Here birds will not roost, nor deposit any surprises, on the bronze head of John Wayne. His 9-foot likeness--a commanding presence in the terminal's "meet and greet area"--has been brought in from the smog, colorized and "antiqued."
"His family is very pleased," said the airport's public relations person, Courtney Wiercioch, as we toured the building the other day.
Now, there will be no more of those Third-Worldish group safaris from your plane, across the taxiway and into the terminal. Loading bridges, the accordion walkways you've seen in all the really sophisticated places--like El Paso, Tex.--have taken care of that.
And that funky little bar with the perilously unsecure balcony at the old terminal? That will not be tolerated here.
Or maybe I've just gotten the wrong idea about this place.
This could be because I toured it before The Public--that means you--had a stab at gumming things up. There wasn't a Hare Krishna or a Jew for Jesus or a pro-nuke pamphleteer in sight.
But, still, I did pick up some clues as to what could be in store should you attempt to get a little too familiar with the inanimate Thomas F. Riley.
Take the palm trees, for instance.
These are the only bit of greenery in the so-called "sterile zone" (their words, not mine) beyond the metal detectors.
Maintenance of the fickle palms in the Host International Food and Beverage Services area--how's that for a snappy name?--was deemed a potential problem.
Potential problems, especially when it involves a $62-million terminal already megabucks over budget and months behind schedule, are unwelcome.
So, according to Courtney, the trees were embalmed, shot up the spine with some sort of freeze drying fluid and voila! instant petrified forest.
Now the trunks have the look and feel of an armadillo's skin.
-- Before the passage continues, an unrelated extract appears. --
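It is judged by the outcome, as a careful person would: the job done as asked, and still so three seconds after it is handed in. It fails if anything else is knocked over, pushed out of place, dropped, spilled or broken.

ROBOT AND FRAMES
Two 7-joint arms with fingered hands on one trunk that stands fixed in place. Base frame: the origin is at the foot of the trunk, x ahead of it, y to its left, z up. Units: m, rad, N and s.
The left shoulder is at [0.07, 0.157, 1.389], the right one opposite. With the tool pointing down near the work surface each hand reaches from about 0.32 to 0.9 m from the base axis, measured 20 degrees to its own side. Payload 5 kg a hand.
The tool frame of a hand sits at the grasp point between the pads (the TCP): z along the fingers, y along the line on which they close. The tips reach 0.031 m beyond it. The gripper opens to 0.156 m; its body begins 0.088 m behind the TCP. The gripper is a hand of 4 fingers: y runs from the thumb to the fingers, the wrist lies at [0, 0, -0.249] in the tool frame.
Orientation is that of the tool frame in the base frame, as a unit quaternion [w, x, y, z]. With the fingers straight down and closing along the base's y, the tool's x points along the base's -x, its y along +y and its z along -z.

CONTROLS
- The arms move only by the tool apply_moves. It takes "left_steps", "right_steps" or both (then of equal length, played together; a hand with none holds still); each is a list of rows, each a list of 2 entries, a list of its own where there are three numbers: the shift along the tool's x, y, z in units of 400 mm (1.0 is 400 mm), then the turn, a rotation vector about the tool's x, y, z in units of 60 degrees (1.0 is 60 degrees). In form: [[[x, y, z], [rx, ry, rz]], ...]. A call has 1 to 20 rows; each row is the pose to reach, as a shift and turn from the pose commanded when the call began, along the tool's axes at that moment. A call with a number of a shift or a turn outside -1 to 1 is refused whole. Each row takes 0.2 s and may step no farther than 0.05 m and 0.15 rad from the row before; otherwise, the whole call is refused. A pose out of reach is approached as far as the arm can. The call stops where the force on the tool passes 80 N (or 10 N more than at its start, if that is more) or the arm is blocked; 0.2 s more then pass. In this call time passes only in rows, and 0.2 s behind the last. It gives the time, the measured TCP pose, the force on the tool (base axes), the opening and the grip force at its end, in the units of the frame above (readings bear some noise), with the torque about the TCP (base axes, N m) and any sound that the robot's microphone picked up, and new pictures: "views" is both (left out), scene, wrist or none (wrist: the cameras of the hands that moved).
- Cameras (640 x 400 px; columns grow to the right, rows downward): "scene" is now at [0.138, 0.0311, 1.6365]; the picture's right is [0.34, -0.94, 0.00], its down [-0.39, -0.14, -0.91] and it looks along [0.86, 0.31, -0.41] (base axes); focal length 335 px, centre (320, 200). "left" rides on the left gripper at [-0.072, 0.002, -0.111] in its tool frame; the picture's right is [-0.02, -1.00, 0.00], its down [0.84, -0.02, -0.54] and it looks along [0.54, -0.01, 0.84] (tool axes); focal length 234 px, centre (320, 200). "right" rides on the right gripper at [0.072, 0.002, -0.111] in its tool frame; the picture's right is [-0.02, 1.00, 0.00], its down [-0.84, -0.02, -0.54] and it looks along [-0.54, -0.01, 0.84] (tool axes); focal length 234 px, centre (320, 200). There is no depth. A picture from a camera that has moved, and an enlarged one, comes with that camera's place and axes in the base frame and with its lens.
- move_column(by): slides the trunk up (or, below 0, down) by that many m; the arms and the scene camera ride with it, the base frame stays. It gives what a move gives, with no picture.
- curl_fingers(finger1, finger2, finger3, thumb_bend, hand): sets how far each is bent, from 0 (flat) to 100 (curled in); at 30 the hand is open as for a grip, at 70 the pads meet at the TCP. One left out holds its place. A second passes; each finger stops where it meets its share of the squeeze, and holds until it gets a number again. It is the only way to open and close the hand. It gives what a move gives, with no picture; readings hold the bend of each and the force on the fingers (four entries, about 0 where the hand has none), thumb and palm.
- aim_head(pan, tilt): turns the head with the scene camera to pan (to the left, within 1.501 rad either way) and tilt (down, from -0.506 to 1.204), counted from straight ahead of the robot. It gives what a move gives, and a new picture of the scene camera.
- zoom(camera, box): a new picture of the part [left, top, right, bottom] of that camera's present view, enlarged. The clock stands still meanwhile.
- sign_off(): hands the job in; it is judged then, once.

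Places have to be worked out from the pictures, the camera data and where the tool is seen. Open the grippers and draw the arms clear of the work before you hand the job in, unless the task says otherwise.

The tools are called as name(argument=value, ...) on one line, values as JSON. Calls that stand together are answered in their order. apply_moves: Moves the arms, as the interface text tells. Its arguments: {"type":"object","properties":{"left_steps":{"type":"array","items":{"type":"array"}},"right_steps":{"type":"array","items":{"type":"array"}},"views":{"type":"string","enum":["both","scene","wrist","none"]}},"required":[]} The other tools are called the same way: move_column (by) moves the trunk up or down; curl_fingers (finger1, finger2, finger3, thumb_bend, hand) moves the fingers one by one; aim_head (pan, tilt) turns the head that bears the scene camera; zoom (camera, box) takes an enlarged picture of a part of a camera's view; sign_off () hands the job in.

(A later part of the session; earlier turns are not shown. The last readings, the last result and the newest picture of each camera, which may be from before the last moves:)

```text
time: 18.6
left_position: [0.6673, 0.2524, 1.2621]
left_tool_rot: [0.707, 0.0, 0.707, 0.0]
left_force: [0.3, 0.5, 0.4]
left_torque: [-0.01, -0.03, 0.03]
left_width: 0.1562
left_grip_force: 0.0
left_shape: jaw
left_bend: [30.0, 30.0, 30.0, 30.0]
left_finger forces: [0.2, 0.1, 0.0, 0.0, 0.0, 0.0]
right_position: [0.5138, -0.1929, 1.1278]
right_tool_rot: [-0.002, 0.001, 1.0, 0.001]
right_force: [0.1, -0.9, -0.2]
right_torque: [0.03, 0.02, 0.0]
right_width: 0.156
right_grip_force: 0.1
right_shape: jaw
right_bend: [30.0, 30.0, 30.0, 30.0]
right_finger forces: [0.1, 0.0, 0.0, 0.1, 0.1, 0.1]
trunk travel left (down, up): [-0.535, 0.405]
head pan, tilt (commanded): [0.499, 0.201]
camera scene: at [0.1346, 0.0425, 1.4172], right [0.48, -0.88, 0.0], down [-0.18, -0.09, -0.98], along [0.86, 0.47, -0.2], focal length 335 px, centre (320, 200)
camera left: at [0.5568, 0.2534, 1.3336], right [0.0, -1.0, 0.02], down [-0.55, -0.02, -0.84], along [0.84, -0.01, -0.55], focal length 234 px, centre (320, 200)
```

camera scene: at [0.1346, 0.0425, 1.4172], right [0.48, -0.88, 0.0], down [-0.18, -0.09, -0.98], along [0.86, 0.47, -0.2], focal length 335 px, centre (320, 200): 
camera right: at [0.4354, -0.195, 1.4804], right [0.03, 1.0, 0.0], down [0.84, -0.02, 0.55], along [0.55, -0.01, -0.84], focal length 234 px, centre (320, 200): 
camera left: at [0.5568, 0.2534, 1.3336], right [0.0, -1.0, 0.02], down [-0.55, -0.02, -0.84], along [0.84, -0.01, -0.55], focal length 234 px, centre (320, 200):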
A fake armadillo's skin.
But, I don't know, maybe I'm overreacting.
Who says that dining under palm corpses will throw a pall over the "tropical" ambience those innovators at Host International Food and Beverage Services are hoping to attain?
And, truth be told, the restaurant arches with the orange neon zigzagging lights are a pretty wild and crazy touch. I mean, of course, within the confines of the sterile zone.
So, what the heck, for a minute there, while gazing at those arches, I let myself go with the flow. Nostalgia soon overtook me, right smack in the middle of the tour, and I began recalling other tropical airport ambiences I have known.
Havana--great rum. Nicaragua--rum, again. San Juan, Dominica, Guadalupe, Martinique. . . . Yeah, right, more rum.
Then I thought of Tegucigalpa's airport, where some great thinker--probably steeled on rum--came up with the human siphon method of passenger boarding.
This method is employed at several other airports throughout the world, but nowhere have I seen it executed with the gusto of the Hondurans.
All it requires is an airline employee--probably one who is easily expendable--to unlock a door leading to the taxiway so that passengers can push, shove and squeeze their way past. Whoever survives is obviously fit to.
There will be none of that at the Thomas F. Riley, of course. That's what Courtney said, and I tell you, I believe her. Nor should there be, I hasten to add. This is America, Orange County-style. Where anarchy has a bad rap.
So I sobered up, posthaste, and the airport tour marched on.
Now Courtney was leading the way past the state-of-the-art men's bathrooms. Or so she said.
I ducked inside for a look and there, sure enough, were what she had promised: the self-flushing urinals that think they are so smart. But I tricked them. They worked for me too.
(Ladies, however, take note. As I said, this is a man's airport. They didn't spring for the self-flushers on our side of the pipes--although, ahem, the women of Dallas-Ft. Worth have had these wonders for years.)
But Orange County's new terminal, Courtney went on, has other things of which to boast. She rattled off a few more significant facts about earthquake proofing, the convenience of the parking lots and stuff of that ilk.
Then, however, something she said sent a bit of a chill down my spine.
"The temperature control is so powerful in here," she intoned, "that you could actually close all the doors and use it as a meat locker."
So you see? They've thought of the possibility before. Here the operative words are cool, calculated and controlled.
Think of those freeze-dried palm trees. They were a warning, straight from central control.